As SCB’s Saifi elaborated, the pitch for Sharia-compliant products is not only based on its religious affinity, but also related to its innate stability. The fee structure is rigidly controlled by Sharia law, which brings greater control and predictability on pricing structure.
For this reason, non-Muslims have an augmented interest in Islamic banking products. The bank’s Malaysia business saw an enhanced interest in mortgage instruments by this group of customers.
Saifi: "This interest may be defined by a variety of reasons – the way the product is structured, its pricing model, or even its impact on stamp duty."


Talent search

In line with concerns in the conventional banking sector, the need for talent in the Islamic banking space is similarly a concern. As Saifi admits: "Talent is clearly a constraint. With the rapid growth in Islamic finance, the need for the right talent is clearly going to be a limitation in each of the markets.
Established core markets such as Malaysia have it better off, with the help of the correct ecosystem and the country’s focus on Islamic banking. However the Pakistan native concludes that the challenges may evolve with the rising ambitions of other markets. "What I fear happening is countries that want to see their Islamic banking front develop, will look at countries like Malaysia to import talent and give them expertise," adds Saifi.
However, the silver lining exists with the collaboration of the academic world, creating structured programs specific to Islamic finance. This helps develop a niche of talent that will have a different perspective to the managers of today who have traditionally come from a conventional banking background.

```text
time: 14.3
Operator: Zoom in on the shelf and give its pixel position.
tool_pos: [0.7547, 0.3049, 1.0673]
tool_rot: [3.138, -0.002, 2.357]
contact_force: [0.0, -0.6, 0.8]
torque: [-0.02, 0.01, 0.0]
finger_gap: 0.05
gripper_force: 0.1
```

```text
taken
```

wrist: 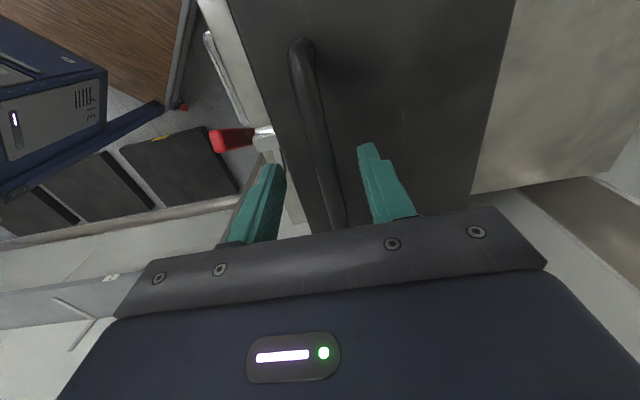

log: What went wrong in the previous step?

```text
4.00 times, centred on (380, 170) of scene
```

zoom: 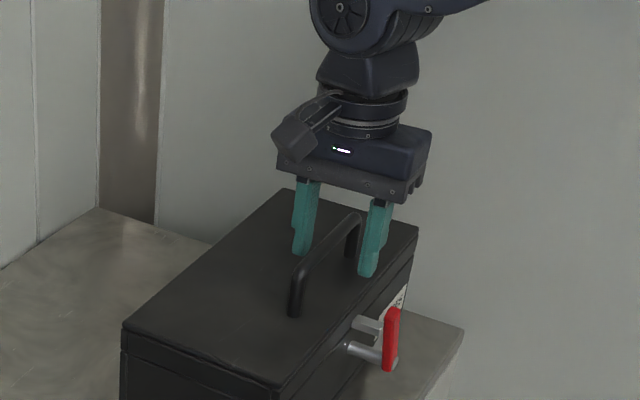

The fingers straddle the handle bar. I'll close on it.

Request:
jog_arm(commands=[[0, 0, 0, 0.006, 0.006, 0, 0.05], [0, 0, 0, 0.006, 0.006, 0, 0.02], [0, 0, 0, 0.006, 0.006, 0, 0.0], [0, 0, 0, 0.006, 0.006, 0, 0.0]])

The need for talent in the Islamic banking realm will only grow, considering the popularity of the niche business that is now catering to both muslim and non-muslim clientele. With banking’s increasing need to differentiate their service offering and cater to the specific needs of their clients to maintain market share, the potential of the Islamic finance offering in relevant markets should be watched closely.